Voll Erwartung und Vorfreude auf das Konzert suchen wir einen geeigneten Platz zum Malen. Ich setze mich an den Rand eines riesigen Lavendelfeldes unter einen Maronenbaum. Der Lavendel ist noch nicht aufgeblüht, nur ein wenig Rosa und Blau ist zu sehen.
Es entsteht eine farbige Zeichnung der Landschaft. Später sah ich, dass Hans Hess mich bei der Arbeit gezeichnet hatte.
Es wird Abend, wir setzen uns unter die alten, mächtigen Bäume in den Klosterhof und breiten ein großes, farbiges Tuch aus. Das mitgebrachte Abendessen mit reichlich Rotwein aus der Vaucluse ist ein Genuss!
Später nehmen wir unter alten, riesigen Kastanienbäumen die Konzertplätze ein.
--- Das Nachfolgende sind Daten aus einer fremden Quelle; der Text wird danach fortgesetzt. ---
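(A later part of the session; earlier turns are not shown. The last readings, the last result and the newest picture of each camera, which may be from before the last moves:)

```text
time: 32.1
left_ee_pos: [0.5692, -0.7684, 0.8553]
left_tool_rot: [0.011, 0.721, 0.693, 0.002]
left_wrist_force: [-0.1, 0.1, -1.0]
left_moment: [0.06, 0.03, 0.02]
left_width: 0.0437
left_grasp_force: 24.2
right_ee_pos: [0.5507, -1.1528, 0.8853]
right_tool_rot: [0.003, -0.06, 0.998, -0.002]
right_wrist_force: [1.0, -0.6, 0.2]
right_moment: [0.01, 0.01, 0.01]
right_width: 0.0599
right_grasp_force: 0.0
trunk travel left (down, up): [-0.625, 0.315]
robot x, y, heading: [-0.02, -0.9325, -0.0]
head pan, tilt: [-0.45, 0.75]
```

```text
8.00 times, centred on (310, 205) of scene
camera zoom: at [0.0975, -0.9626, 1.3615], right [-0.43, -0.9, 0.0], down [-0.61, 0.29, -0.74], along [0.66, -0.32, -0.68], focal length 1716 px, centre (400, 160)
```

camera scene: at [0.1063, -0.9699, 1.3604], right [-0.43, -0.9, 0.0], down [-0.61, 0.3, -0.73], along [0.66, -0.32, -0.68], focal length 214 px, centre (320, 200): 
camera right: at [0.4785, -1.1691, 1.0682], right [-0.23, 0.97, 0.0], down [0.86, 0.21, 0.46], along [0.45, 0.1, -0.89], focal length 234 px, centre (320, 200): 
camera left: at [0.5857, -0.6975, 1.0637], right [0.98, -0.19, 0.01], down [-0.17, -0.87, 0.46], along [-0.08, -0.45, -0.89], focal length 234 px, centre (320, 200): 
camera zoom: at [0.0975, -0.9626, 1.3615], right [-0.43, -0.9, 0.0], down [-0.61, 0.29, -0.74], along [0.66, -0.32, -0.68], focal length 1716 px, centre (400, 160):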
Hunderte von Gästen finden in den Stuhlreihen einen Sitzplatz. Fast ohne Dämmerung wird es plötzlich dunkel. Doch schon nach einigen Minuten hat sich das Auge daran gewöhnt und ich sehe wieder Farben am Himmel. Auch die Chöre aus Nimes und die Interpreten treffen langsam ein.
Es ist still, nur die Rufe einiger Nachtvögel sind zu hören. Im lauen Nachtwind suchen Insekten das Licht der wenigen Lämpchen auf.
Erst um 21 Uhr beginnt das Konzert. Wir hören die Messe von Schubert und zum Schluss das Ave Verum von Mozart.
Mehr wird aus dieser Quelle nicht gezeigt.